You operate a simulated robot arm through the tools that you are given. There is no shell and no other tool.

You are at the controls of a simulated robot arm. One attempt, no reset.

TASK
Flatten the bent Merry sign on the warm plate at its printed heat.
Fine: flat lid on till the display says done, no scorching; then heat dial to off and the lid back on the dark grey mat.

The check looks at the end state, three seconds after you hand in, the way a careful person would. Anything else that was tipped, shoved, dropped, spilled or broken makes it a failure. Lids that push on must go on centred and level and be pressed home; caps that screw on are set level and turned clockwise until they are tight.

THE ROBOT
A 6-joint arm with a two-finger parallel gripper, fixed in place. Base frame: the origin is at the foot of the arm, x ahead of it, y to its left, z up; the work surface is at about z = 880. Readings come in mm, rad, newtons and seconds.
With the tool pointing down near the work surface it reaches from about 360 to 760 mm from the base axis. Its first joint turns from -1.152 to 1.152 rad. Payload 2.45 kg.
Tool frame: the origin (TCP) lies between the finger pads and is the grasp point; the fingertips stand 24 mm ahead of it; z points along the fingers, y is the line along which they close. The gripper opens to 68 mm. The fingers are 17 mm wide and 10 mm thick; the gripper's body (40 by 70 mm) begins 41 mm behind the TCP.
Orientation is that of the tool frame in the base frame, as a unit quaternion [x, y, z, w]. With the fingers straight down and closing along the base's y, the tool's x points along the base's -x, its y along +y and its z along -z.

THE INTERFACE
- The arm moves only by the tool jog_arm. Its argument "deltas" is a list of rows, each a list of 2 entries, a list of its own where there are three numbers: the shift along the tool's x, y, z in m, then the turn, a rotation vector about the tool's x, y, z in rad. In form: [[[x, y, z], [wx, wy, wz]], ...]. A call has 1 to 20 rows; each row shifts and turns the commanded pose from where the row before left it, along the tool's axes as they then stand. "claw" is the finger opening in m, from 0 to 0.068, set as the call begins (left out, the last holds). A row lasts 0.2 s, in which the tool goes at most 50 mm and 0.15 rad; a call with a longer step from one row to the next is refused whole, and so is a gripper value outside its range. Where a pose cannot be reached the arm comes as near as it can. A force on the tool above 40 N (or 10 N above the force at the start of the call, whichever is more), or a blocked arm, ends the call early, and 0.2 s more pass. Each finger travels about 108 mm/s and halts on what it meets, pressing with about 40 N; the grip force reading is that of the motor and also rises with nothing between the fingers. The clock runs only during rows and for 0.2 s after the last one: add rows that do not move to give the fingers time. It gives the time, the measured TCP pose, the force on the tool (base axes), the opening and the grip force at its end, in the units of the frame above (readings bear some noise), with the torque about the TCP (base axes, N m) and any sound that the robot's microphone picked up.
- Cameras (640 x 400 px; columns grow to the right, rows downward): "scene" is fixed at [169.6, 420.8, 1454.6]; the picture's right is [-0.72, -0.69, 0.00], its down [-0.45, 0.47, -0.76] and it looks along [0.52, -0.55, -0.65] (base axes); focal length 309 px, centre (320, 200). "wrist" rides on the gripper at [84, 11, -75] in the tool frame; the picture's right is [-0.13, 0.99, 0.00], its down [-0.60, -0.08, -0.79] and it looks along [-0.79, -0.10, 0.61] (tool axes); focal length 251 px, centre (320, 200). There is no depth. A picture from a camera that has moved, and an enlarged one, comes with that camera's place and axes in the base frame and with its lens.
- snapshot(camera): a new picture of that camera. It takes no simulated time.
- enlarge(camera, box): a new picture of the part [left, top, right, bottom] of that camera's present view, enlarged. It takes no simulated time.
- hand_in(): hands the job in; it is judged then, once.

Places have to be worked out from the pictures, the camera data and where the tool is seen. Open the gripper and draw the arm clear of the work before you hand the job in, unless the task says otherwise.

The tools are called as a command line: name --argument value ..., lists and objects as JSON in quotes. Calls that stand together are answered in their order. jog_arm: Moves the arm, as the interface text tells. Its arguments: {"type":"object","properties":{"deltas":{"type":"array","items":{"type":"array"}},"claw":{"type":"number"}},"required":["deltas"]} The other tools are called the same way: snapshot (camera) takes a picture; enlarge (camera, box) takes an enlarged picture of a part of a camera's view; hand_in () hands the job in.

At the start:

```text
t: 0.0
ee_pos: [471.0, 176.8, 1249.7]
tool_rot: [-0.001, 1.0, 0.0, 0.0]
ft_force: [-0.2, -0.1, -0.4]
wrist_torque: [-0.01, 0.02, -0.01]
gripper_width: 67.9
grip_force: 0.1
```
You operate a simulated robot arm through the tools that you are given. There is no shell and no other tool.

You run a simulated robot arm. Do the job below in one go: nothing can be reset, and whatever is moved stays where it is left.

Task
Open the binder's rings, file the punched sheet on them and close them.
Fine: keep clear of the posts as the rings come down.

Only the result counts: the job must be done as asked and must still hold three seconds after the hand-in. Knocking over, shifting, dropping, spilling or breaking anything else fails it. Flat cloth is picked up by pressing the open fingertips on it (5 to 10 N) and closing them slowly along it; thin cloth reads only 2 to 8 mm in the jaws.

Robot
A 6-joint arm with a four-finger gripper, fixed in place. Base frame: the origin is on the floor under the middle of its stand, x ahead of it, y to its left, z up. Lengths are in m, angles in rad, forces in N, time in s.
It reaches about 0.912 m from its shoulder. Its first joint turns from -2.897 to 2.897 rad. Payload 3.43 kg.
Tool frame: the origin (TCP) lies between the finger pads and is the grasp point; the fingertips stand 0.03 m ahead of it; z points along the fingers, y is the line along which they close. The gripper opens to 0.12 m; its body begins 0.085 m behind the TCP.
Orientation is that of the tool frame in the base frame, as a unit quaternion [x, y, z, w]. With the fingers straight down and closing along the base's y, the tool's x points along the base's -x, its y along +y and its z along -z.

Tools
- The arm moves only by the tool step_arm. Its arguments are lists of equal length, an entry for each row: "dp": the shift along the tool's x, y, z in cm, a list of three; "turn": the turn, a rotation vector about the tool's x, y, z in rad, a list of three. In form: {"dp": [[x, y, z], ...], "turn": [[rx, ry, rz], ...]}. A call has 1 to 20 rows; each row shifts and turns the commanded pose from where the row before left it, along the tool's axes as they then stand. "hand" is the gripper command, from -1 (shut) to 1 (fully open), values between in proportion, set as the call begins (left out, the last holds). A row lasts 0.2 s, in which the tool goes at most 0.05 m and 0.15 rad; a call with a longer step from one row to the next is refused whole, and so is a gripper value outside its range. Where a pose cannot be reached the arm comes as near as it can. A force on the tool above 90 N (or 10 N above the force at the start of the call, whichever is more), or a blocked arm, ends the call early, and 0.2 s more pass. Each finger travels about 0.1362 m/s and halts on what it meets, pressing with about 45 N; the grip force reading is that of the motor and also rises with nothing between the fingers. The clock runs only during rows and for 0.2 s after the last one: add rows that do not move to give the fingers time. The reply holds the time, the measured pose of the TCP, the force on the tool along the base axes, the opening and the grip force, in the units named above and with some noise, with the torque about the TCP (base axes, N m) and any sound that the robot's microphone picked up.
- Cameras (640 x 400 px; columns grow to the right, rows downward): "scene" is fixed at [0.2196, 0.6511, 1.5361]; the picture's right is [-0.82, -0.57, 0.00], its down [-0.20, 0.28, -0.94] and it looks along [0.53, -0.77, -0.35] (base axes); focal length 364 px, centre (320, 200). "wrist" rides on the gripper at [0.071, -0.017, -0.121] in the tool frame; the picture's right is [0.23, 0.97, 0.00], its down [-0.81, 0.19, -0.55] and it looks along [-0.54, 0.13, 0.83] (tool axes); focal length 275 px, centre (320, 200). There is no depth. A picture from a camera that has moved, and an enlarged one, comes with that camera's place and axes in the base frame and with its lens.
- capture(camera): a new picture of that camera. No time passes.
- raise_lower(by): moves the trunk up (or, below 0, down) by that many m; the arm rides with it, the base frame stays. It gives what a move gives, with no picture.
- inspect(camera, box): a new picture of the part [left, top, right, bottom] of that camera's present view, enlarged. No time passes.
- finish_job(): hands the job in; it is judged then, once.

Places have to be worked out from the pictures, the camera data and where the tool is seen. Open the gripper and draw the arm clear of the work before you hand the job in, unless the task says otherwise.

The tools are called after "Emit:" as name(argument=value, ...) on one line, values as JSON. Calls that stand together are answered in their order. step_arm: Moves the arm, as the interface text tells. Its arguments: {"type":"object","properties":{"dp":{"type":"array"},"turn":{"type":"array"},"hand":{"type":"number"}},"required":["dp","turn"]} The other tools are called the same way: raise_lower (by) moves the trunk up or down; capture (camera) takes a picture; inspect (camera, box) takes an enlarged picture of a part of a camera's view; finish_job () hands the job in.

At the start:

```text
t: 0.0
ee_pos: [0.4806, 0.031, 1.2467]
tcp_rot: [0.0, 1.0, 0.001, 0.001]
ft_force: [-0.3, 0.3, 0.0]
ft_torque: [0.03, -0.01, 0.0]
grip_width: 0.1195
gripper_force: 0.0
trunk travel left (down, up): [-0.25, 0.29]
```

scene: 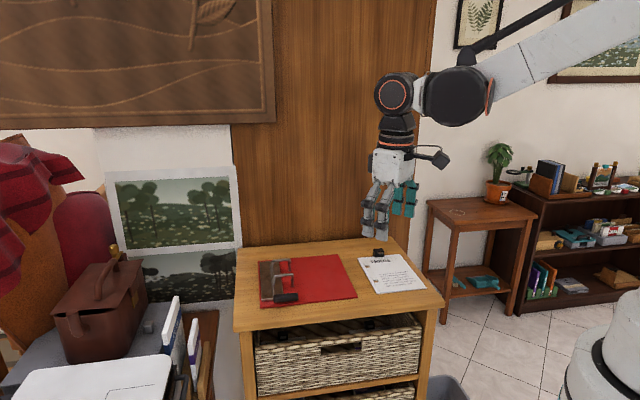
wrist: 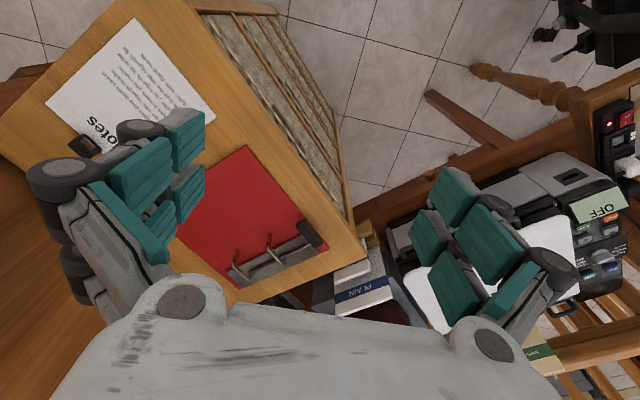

- - - - -

◆ Excerpt to read ◆

December 10, 2012 • Issue 12:12:01

Silicon Valley Day offers tech insight

Forecasting the payments industry's future was the agenda at the Electronic Transactions Association's Silicon Valley Day held at the Commonwealth Club of California in San Francisco Nov. 15, 2012. The event brought together representatives of new, high-tech payment companies and executives from traditional payment businesses. Among the notable predictions voiced at the meeting were the following:

  • There will be opportunities for acquirers, but ISOs will need to reinvent themselves as solutions providers for merchants.
  • The move to the Europay/MasterCard/Visa (EMV) global standard will not be the tipping point for consumer adoption of mobile payments.
  • Cloud-based, merchant-specific mobile applications appear to be where mobile transactions are headed.

ETA perspective on mobile

ETA Chief Executive Officer Jason Oxman opened the day by welcoming new members of the payments community to the ETA-sponsored event. He proclaimed this moment "a defining time" in the payments industry. "I see the industry embarking on innovation like few in history have ever done," he said. "This industry recognizes that any technology that makes the use of credit cards better for the consumer is a good thing."

"Our common enemy is cash," he remarked. "Only 8 percent of merchants have employed mobile solutions. There is a lot of room for growth and it will happen rapidly." Oxman expects the mag stripe card will continue to be used in the United States even as contactless cards and wallets make them obsolete. "Mag stripe 10 years from now will be around, but it will look like 1950's technology looks to us today," he said.

- - - - -

◆ Challenges ◆
- 1) Repeat the span of the excerpt to read whose first words are "Silicon Valley Day offers" and whose last words are "transactions are headed.".
- 2) Give the continuation of the excerpt to read.

◆ Set of answers ◆
- 1)
Silicon Valley Day offers tech insight

Forecasting the payments industry's future was the agenda at the Electronic Transactions Association's Silicon Valley Day held at the Commonwealth Club of California in San Francisco Nov. 15, 2012. The event brought together representatives of new, high-tech payment companies and executives from traditional payment businesses. Among the notable predictions voiced at the meeting were the following:

  • There will be opportunities for acquirers, but ISOs will need to reinvent themselves as solutions providers for merchants.
  • The move to the Europay/MasterCard/Visa (EMV) global standard will not be the tipping point for consumer adoption of mobile payments.
  • Cloud-based, merchant-specific mobile applications appear to be where mobile transactions are headed.

- 2)
Oxman said the ETA's Mobile Payments Committee is working to smooth the transition to mobile payments by helping the industry to achieve interoperability, create best practices, and educate legislators and regulators to insure the industry "is not stifled by nascent regulation." He also said the ETA will work with card companies to remove issues for processors and acquirers prior to their 2013 EMV compliance deadline.

Golden age for consultants

Allen Weinberg of the payment consulting firm Glenbrook Partners LLC said innovation in payments has shifted from card company promotions to merchant-centric offerings.

He noted that payment technology companies must have the support of merchants and member service providers to succeed. He added that the current payment technology landscape is chaotic, and the industry is becoming increasingly fragmented as a result.

"Revenues aren't in clearing and settlement anymore," he said. "We are in a more fragmented, more specialized industry now." He noted that fragmentation in the industry is creating the "golden age of payments" or "certainly" the golden age of payment consulting. And he advised payment professionals to "ask not what mobile payments are; ask how payments fit into the mobile world."

Weinberg predicted it will be 2015 before a winner emerges from the wallet wars where combatants in the fight for consumer adoption of mobile wallets include such well-financed initiatives as JVL Ventures LLC's Isis, Google Inc.'s mobile wallet, PayPal Inc.'s offering and Visa Inc.'s V.me initiative, among others.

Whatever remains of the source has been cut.